Going back [to the earth] means giving back

GBM volunteer, Katherine Dannehl, describes the Cemetery Research Project

Giving Tuesday was created in 2012 to celebrate and encourage giving. Green Burial Massachusetts (GBM) would be grateful for your philanthropic gift. More important, we’d like to say thank you for reaching out to GBM, requesting green burial at your local cemetery, and volunteering your time and energy.

We have spoken to hundreds of people throughout Massachusetts about green (or natural) burials over the past year. We’ve been invited to give talks about green burial by librarians organizing public events; town residents who simply want a green burial, but their town doesn’t allow it; senior centers and Councils on Aging; planners of sustainable-agriculture events; cemetery commissions and planning departments. We receive calls from people who are dying and want a green burial. Often it’s too late to make green burial happen for them, but their requests make a difference to the cemetery managers who receive that request. Each request encourages us to work harder to make green burial available everywhere.

To help us meet those requests, this past October GBM held a workshop we called ‘Green Burial 101.’ Thank you to the 14 people who came to learn how to help spread the green burial message; they learned more about green burial itself and about giving presentations across Massachusetts. Their voices are, and will be, making a difference.

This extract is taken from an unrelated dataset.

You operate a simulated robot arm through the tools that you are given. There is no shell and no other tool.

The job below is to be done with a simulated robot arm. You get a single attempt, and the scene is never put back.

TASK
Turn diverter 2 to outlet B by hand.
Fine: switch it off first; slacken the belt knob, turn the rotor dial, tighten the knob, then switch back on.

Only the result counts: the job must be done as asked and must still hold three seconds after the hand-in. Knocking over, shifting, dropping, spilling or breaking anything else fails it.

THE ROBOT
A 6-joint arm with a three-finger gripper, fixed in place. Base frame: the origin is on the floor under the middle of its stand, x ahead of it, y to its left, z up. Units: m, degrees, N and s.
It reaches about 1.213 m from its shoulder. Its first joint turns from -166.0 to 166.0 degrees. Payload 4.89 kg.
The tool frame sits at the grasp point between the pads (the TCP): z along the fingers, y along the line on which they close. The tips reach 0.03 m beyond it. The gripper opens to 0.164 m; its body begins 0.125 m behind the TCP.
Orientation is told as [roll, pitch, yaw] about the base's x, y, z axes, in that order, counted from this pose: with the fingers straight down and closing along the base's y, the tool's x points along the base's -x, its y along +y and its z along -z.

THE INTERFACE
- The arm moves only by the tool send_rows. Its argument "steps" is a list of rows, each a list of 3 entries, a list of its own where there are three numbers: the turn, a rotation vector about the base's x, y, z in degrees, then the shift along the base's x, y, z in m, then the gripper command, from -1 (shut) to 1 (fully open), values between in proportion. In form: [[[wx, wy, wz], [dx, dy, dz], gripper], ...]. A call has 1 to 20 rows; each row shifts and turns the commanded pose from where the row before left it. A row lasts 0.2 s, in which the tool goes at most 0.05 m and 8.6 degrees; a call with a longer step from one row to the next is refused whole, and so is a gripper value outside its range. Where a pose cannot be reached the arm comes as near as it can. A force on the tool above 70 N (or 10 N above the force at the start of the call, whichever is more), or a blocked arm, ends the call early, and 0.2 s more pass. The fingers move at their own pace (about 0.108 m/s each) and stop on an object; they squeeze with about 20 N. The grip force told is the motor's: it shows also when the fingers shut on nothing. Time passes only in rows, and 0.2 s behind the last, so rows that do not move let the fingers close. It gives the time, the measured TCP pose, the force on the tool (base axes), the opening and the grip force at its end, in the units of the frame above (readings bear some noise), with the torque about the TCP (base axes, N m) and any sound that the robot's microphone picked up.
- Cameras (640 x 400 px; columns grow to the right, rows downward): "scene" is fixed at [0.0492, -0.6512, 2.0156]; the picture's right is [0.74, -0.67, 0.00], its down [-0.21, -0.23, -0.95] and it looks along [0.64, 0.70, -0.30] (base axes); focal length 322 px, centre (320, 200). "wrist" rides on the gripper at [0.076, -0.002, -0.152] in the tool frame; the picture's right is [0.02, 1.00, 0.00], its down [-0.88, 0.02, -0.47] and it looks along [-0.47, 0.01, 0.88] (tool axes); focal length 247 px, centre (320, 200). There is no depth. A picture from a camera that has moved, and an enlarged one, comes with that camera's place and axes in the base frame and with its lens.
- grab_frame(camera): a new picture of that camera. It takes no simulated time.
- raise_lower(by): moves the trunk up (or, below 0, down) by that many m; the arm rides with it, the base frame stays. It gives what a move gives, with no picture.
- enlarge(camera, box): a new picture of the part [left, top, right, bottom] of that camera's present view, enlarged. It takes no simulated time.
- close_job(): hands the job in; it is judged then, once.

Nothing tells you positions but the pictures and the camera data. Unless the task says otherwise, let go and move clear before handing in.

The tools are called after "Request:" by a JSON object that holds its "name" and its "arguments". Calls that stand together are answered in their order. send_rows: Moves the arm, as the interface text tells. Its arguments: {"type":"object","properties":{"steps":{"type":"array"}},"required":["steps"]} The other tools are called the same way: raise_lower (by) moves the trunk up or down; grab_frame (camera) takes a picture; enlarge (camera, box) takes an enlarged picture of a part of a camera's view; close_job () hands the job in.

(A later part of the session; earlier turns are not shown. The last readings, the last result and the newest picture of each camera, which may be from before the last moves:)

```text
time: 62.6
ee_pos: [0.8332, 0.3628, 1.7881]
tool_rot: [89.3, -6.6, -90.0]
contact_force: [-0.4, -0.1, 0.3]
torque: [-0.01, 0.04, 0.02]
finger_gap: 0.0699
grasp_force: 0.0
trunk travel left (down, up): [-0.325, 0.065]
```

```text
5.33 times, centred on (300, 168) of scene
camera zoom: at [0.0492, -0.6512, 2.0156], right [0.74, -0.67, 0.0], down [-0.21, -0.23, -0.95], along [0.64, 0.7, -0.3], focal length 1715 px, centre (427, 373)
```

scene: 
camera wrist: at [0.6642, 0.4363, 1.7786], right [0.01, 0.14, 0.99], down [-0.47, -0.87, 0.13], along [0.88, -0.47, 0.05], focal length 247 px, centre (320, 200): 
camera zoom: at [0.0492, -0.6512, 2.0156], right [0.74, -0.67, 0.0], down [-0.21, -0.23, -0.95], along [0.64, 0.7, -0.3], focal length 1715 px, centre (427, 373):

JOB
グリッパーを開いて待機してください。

Over the past few years, GBM has seen an increase in the number of town cemeteries allowing green burial – that is, cemeteries that, at a minimum, do not require a concrete grave liner or vault. Today almost 20 such cemeteries have been listed by GBM volunteers who are helping to create a database of all cemeteries in Massachusetts that allow green burial. About five years ago, GBM counted fewer than five. Thanks to those volunteers and GBM’s partnership with the Funeral Consumers Alliance of Western Massachusetts (FCAWM) for making this new database possible. In the photograph, GBM volunteer, Katherine Dannehl, describes the Cemetery Research Project at the 2018 FCAWM Annual Meeting.

Giving. You can give money, time and by having a green burial, your body. If you have been fortunate enough to live a life dining upon plants and animals of the planet, then what better way to give back to the planet than with your own body? Yes, the nutrients in your body will feed other living forms. Allow your last footprint to be one that replenishes the planet rather than one that uses up precious resources by the manufacture and transport of concrete grave liners or metal vaults. As stated at www.greenburialma.org: Going back [to the earth] means giving back.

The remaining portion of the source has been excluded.